Regardless of whether the claims “sounded in fraud” or were premised on specific misrepresentations rather than an “advertising scheme,” they were not subject to the heightened requirements of pleading fraud with particularity under Rule 9(b) of the Federal Rules of Civil Procedure, the court determined. The applicable standard for claims under all three statutes was notice pleading under Rule 8(a).
The purchasers alleged that Abbott misled consumers as to the safety of Similac through the following affirmative statements:
(1) Similac is “safe for the consumption by infants”;Puffery v. Affirmative Misrepresentation
(2) Abbott was “dedicated to the highest standards of manufacturing and marketing—and to complying with all applicable laws and regulations”;
(3) Similac “provid[es] babies with excellent nutrition for growth and development and has been clinically proven to aid brain, bone and immune system development”; and
(4) Abbott is “committed to conducting research to ensure that formula-fed infants receive the highest quality products to meet their nutritional needs.
Statements that are vague or mere puffery or hyperbole such that a reasonable consumer would not view them as significantly changing the general gist of available information are not material, even if they are misleading. Under this standard, statements (2), (3), and (4) were not actionable, the court decided.
However, the court held that statement (1) about safety supported claims under the statutes based on affirmative misrepresentation. By identifying the alleged misrepresentation as being located on the product packaging and alleging that they relied on this statement in purchasing and paying a premium price for the contaminated formula, the purchasers asserted the requisite causal connection between the deceptive act and their injuries.

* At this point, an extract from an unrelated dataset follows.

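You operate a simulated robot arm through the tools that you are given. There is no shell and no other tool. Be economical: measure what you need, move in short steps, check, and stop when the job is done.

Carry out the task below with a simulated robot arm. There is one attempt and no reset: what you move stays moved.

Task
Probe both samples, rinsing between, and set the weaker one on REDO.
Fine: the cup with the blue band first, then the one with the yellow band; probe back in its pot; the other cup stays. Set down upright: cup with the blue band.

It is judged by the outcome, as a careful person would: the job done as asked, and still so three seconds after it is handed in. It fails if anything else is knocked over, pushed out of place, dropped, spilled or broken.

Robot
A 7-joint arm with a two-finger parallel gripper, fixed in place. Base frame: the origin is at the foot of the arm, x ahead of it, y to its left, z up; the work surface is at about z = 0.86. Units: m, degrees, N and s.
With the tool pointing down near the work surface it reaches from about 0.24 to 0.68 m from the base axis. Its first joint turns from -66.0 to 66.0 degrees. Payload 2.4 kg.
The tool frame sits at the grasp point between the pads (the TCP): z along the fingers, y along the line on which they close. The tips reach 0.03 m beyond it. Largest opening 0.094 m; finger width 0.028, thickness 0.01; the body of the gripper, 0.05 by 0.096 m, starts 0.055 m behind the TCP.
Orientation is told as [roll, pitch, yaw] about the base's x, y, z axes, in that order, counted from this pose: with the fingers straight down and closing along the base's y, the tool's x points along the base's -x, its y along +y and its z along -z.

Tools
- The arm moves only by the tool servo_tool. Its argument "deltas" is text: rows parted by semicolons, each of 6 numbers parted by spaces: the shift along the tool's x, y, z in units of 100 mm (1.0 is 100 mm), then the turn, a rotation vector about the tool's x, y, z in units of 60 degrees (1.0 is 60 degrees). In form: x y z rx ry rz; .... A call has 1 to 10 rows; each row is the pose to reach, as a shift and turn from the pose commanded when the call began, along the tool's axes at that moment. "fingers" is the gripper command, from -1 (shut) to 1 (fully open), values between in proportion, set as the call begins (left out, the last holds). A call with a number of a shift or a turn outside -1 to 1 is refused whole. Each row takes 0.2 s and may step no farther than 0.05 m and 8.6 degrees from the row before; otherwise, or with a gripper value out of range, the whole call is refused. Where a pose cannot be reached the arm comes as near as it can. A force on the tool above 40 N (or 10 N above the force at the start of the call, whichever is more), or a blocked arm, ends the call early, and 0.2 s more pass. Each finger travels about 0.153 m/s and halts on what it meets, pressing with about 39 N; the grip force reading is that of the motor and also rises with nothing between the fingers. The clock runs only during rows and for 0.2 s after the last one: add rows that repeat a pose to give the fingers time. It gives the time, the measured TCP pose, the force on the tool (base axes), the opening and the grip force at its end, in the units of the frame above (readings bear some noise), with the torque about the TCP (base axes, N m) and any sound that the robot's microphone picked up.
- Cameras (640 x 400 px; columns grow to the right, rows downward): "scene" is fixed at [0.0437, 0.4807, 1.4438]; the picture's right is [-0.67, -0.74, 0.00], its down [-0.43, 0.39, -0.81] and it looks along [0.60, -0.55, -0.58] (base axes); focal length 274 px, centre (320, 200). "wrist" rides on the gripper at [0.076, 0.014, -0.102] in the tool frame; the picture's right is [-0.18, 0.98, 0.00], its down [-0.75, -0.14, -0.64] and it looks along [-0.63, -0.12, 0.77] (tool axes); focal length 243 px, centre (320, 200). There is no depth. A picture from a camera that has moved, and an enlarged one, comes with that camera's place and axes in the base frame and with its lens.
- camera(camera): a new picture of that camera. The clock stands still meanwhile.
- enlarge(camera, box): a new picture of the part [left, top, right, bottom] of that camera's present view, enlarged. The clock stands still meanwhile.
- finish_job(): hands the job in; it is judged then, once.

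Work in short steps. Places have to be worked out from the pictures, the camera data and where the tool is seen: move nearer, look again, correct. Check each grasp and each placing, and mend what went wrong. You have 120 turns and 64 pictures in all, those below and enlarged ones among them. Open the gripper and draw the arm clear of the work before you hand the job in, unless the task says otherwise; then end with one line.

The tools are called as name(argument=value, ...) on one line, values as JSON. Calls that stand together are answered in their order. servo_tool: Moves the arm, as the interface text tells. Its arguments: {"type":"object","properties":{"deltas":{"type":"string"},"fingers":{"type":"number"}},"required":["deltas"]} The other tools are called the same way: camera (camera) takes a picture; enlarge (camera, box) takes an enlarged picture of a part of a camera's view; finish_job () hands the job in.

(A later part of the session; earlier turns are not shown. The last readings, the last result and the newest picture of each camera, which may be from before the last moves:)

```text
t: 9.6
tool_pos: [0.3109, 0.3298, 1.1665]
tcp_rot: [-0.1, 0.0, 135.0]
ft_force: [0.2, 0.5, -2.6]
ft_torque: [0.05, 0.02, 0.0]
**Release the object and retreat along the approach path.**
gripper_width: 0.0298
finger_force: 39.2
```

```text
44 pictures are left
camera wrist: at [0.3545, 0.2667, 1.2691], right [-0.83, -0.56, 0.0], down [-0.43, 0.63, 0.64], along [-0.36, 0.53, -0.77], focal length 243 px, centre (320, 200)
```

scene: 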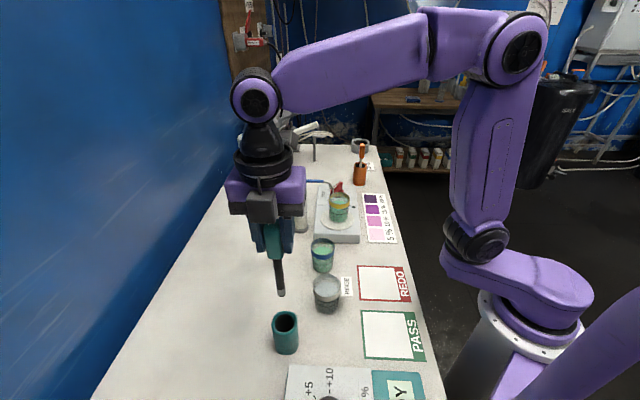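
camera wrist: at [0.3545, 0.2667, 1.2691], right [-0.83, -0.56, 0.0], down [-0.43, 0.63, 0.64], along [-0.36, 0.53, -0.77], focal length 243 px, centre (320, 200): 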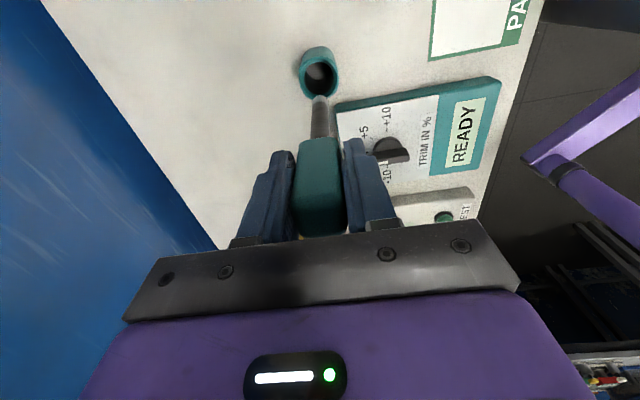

A recall program did not render the claims under the New York and New Hampshire statutes moot, according to the court. Without more specific information about whether the recall program would reasonably compensate the Texas plaintiffs, the question of whether the program constituted a reasonable offer under the Texas statute was not ripe for review.
A class action claim failed under the Ohio Uniform Consumer Sales Practices Act because the purchaser did not contend that she could meet the Act’s class action notice requirements, the court ruled. The Act provided that a class action could not be maintained unless the purported violation was either (1) an act or practice declared to be deceptive or unconscionable by a rule adopted by the Attorney General before the consumer transaction on which the action was based or (2) an act or practice determined by an Ohio state court to violate the Act and committed after the decision had been made public.
The purchaser could not pursue a claim under the Ohio Uniform Deceptive Trade Practices Act because consumers lacked standing to sue under the Act, according to the court.
Claims Under Texas Law
Purchasers bringing a claim under the Texas Deceptive Trade Practices Act were ordered to provide written notice to Abbott Laboratories of the claim within 20 days, after which the claim would be abated for 60 days.
The March 5 opinion in Leonard v. Abbott Laboratories, Inc. will be reported at CCH Advertising Law Guide ¶64,612.